+++ Text shown

Минувший год – не год исполнений и даже не год надежд, а, вернее всего, предчувствий. Есть в нем, – очень смутные, – предчувствия новых каких-то слов, или нового их сочетания, и новых пониманий… Но об этом после. Предчувствие близких разочарований ярче. Уже готовы дрова для печки, где будут «жечь то, чему поклонялись».
Помню, давно-давно, был вечерний пир в редакции одного начинавшегося толстого журнала. Этот пир внезапно превратился в овацию Алексею Максимовичу Пешкову. Молчаливый застенчивый писатель, в серенькой блузе, скромно ютился где-то на конце стола, ничего не ожидая. И вдруг! Речь за речью – о нем. Пили за его здоровье, приветствовали «восходящее светило». Непривычный человек растерялся. Закружилась голова от первых похвал и от многочисленных тостов; сбегая с пятого этажа вслед за уходившими гостями, он все твердил: «Да, да! Конечно, я талантлив… Но все-таки… нельзя же уж так…»

++++++
+++ Dataset content

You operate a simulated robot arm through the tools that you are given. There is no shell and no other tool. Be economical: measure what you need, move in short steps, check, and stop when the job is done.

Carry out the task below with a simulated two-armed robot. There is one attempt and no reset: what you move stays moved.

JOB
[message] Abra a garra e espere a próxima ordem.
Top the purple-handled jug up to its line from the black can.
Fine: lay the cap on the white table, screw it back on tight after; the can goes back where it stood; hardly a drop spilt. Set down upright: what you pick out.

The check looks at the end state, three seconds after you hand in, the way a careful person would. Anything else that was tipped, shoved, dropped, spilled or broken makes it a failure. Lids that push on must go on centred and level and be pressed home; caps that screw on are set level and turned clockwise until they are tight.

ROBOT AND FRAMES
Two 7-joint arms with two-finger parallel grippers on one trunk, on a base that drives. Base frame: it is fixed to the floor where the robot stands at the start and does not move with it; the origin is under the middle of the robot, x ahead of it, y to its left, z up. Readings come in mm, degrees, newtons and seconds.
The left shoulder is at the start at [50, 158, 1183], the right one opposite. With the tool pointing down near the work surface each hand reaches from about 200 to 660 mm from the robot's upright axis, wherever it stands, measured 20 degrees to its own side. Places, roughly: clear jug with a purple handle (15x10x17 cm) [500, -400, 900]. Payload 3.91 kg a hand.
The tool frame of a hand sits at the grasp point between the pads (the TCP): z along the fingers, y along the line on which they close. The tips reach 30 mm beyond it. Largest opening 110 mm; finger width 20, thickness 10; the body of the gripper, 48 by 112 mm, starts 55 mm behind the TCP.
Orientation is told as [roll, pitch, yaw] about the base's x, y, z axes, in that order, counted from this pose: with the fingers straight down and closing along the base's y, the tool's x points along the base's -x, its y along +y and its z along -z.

++++++

#### [Jobs]
- 1) Make a faithful copy of the text shown.
- 2) Of the lines above, extract only those from the line with "Fine: lay the" to the line with "The tool frame", both included, exactly as written.

#### [Responses for each task]
- 1)
Минувший год – не год исполнений и даже не год надежд, а, вернее всего, предчувствий. Есть в нем, – очень смутные, – предчувствия новых каких-то слов, или нового их сочетания, и новых пониманий… Но об этом после. Предчувствие близких разочарований ярче. Уже готовы дрова для печки, где будут «жечь то, чему поклонялись».
Помню, давно-давно, был вечерний пир в редакции одного начинавшегося толстого журнала. Этот пир внезапно превратился в овацию Алексею Максимовичу Пешкову. Молчаливый застенчивый писатель, в серенькой блузе, скромно ютился где-то на конце стола, ничего не ожидая. И вдруг! Речь за речью – о нем. Пили за его здоровье, приветствовали «восходящее светило». Непривычный человек растерялся. Закружилась голова от первых похвал и от многочисленных тостов; сбегая с пятого этажа вслед за уходившими гостями, он все твердил: «Да, да! Конечно, я талантлив… Но все-таки… нельзя же уж так…»

- 2)
Fine: lay the cap on the white table, screw it back on tight after; the can goes back where it stood; hardly a drop spilt. Set down upright: what you pick out.

The check looks at the end state, three seconds after you hand in, the way a careful person would. Anything else that was tipped, shoved, dropped, spilled or broken makes it a failure. Lids that push on must go on centred and level and be pressed home; caps that screw on are set level and turned clockwise until they are tight.

ROBOT AND FRAMES
Two 7-joint arms with two-finger parallel grippers on one trunk, on a base that drives. Base frame: it is fixed to the floor where the robot stands at the start and does not move with it; the origin is under the middle of the robot, x ahead of it, y to its left, z up. Readings come in mm, degrees, newtons and seconds.
The left shoulder is at the start at [50, 158, 1183], the right one opposite. With the tool pointing down near the work surface each hand reaches from about 200 to 660 mm from the robot's upright axis, wherever it stands, measured 20 degrees to its own side. Places, roughly: clear jug with a purple handle (15x10x17 cm) [500, -400, 900]. Payload 3.91 kg a hand.
The tool frame of a hand sits at the grasp point between the pads (the TCP): z along the fingers, y along the line on which they close. The tips reach 30 mm beyond it. Largest opening 110 mm; finger width 20, thickness 10; the body of the gripper, 48 by 112 mm, starts 55 mm behind the TCP.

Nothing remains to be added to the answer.